▸ Data section
#####

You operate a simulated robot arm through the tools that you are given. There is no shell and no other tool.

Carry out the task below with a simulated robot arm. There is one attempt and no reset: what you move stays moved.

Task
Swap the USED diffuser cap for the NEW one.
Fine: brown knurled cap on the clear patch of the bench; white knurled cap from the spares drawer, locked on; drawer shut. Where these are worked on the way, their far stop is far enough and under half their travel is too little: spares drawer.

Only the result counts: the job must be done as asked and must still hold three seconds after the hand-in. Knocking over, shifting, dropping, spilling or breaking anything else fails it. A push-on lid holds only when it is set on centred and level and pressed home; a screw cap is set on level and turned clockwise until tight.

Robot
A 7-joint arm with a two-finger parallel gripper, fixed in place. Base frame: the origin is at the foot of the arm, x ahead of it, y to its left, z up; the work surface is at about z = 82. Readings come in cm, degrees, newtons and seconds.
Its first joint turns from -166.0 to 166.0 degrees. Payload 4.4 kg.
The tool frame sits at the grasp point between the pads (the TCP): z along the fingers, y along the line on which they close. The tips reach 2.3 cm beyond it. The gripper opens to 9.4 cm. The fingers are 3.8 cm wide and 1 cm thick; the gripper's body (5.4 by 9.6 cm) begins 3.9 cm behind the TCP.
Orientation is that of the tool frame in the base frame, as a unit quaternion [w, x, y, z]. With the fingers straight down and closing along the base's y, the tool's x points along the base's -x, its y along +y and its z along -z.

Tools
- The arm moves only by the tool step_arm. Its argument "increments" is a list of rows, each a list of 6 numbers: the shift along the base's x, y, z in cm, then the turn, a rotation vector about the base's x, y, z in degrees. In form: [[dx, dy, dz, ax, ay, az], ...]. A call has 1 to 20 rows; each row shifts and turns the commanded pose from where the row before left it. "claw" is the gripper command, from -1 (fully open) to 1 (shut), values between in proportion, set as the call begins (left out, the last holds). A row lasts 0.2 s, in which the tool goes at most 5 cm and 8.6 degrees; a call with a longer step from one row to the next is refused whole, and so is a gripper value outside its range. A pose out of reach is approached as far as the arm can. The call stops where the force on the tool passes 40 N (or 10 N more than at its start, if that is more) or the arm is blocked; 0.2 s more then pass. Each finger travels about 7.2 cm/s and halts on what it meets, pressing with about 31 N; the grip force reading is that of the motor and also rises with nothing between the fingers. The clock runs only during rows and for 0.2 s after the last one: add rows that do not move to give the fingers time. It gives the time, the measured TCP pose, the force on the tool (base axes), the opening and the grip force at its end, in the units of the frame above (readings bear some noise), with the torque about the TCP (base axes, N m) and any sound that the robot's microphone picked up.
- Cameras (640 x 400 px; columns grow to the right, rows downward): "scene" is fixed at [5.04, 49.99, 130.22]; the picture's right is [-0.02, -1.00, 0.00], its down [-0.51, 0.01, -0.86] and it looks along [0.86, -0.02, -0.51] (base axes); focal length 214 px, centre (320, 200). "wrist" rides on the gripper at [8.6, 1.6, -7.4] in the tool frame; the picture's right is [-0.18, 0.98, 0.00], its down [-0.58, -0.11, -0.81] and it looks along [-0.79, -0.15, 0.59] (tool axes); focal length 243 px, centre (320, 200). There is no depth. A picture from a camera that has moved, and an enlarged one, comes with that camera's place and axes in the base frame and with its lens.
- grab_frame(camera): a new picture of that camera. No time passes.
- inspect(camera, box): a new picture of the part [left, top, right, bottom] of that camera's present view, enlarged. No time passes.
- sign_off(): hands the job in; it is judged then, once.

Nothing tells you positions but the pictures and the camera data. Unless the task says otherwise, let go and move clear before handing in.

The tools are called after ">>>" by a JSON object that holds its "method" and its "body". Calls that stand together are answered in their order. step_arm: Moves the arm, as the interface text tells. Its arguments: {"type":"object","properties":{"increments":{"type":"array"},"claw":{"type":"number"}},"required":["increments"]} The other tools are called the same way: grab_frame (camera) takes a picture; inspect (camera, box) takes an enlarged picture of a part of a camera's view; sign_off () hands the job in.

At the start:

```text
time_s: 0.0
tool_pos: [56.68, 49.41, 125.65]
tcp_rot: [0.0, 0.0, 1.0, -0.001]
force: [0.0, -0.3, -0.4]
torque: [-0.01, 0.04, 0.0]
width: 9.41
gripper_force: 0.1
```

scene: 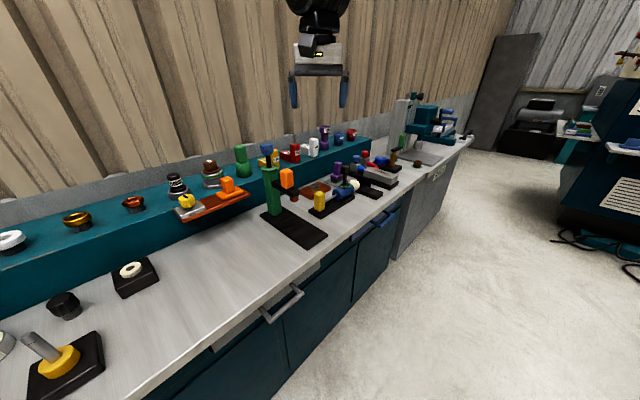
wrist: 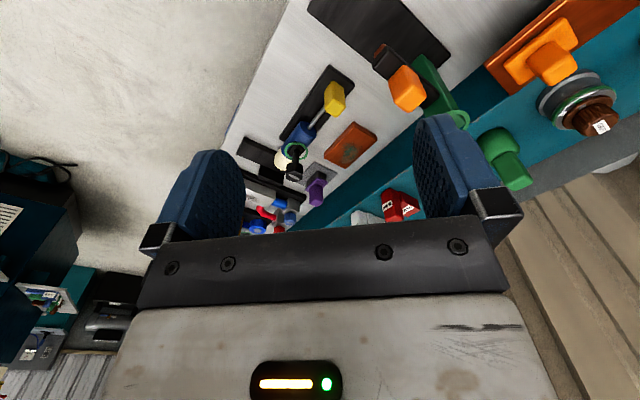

#####

▸ What you need to do
Keep the pictures out of the copy and return the rest of the data above exactly.

▸ Final result
You operate a simulated robot arm through the tools that you are given. There is no shell and no other tool.

Carry out the task below with a simulated robot arm. There is one attempt and no reset: what you move stays moved.

Task
Swap the USED diffuser cap for the NEW one.
Fine: brown knurled cap on the clear patch of the bench; white knurled cap from the spares drawer, locked on; drawer shut. Where these are worked on the way, their far stop is far enough and under half their travel is too little: spares drawer.

Only the result counts: the job must be done as asked and must still hold three seconds after the hand-in. Knocking over, shifting, dropping, spilling or breaking anything else fails it. A push-on lid holds only when it is set on centred and level and pressed home; a screw cap is set on level and turned clockwise until tight.

Robot
A 7-joint arm with a two-finger parallel gripper, fixed in place. Base frame: the origin is at the foot of the arm, x ahead of it, y to its left, z up; the work surface is at about z = 82. Readings come in cm, degrees, newtons and seconds.
Its first joint turns from -166.0 to 166.0 degrees. Payload 4.4 kg.
The tool frame sits at the grasp point between the pads (the TCP): z along the fingers, y along the line on which they close. The tips reach 2.3 cm beyond it. The gripper opens to 9.4 cm. The fingers are 3.8 cm wide and 1 cm thick; the gripper's body (5.4 by 9.6 cm) begins 3.9 cm behind the TCP.
Orientation is that of the tool frame in the base frame, as a unit quaternion [w, x, y, z]. With the fingers straight down and closing along the base's y, the tool's x points along the base's -x, its y along +y and its z along -z.

Tools
- The arm moves only by the tool step_arm. Its argument "increments" is a list of rows, each a list of 6 numbers: the shift along the base's x, y, z in cm, then the turn, a rotation vector about the base's x, y, z in degrees. In form: [[dx, dy, dz, ax, ay, az], ...]. A call has 1 to 20 rows; each row shifts and turns the commanded pose from where the row before left it. "claw" is the gripper command, from -1 (fully open) to 1 (shut), values between in proportion, set as the call begins (left out, the last holds). A row lasts 0.2 s, in which the tool goes at most 5 cm and 8.6 degrees; a call with a longer step from one row to the next is refused whole, and so is a gripper value outside its range. A pose out of reach is approached as far as the arm can. The call stops where the force on the tool passes 40 N (or 10 N more than at its start, if that is more) or the arm is blocked; 0.2 s more then pass. Each finger travels about 7.2 cm/s and halts on what it meets, pressing with about 31 N; the grip force reading is that of the motor and also rises with nothing between the fingers. The clock runs only during rows and for 0.2 s after the last one: add rows that do not move to give the fingers time. It gives the time, the measured TCP pose, the force on the tool (base axes), the opening and the grip force at its end, in the units of the frame above (readings bear some noise), with the torque about the TCP (base axes, N m) and any sound that the robot's microphone picked up.
- Cameras (640 x 400 px; columns grow to the right, rows downward): "scene" is fixed at [5.04, 49.99, 130.22]; the picture's right is [-0.02, -1.00, 0.00], its down [-0.51, 0.01, -0.86] and it looks along [0.86, -0.02, -0.51] (base axes); focal length 214 px, centre (320, 200). "wrist" rides on the gripper at [8.6, 1.6, -7.4] in the tool frame; the picture's right is [-0.18, 0.98, 0.00], its down [-0.58, -0.11, -0.81] and it looks along [-0.79, -0.15, 0.59] (tool axes); focal length 243 px, centre (320, 200). There is no depth. A picture from a camera that has moved, and an enlarged one, comes with that camera's place and axes in the base frame and with its lens.
- grab_frame(camera): a new picture of that camera. No time passes.
- inspect(camera, box): a new picture of the part [left, top, right, bottom] of that camera's present view, enlarged. No time passes.
- sign_off(): hands the job in; it is judged then, once.

Nothing tells you positions but the pictures and the camera data. Unless the task says otherwise, let go and move clear before handing in.

The tools are called after ">>>" by a JSON object that holds its "method" and its "body". Calls that stand together are answered in their order. step_arm: Moves the arm, as the interface text tells. Its arguments: {"type":"object","properties":{"increments":{"type":"array"},"claw":{"type":"number"}},"required":["increments"]} The other tools are called the same way: grab_frame (camera) takes a picture; inspect (camera, box) takes an enlarged picture of a part of a camera's view; sign_off () hands the job in.

At the start:

```text
time_s: 0.0
tool_pos: [56.68, 49.41, 125.65]
tcp_rot: [0.0, 0.0, 1.0, -0.001]
force: [0.0, -0.3, -0.4]
torque: [-0.01, 0.04, 0.0]
width: 9.41
gripper_force: 0.1
```

scene: 
wrist: 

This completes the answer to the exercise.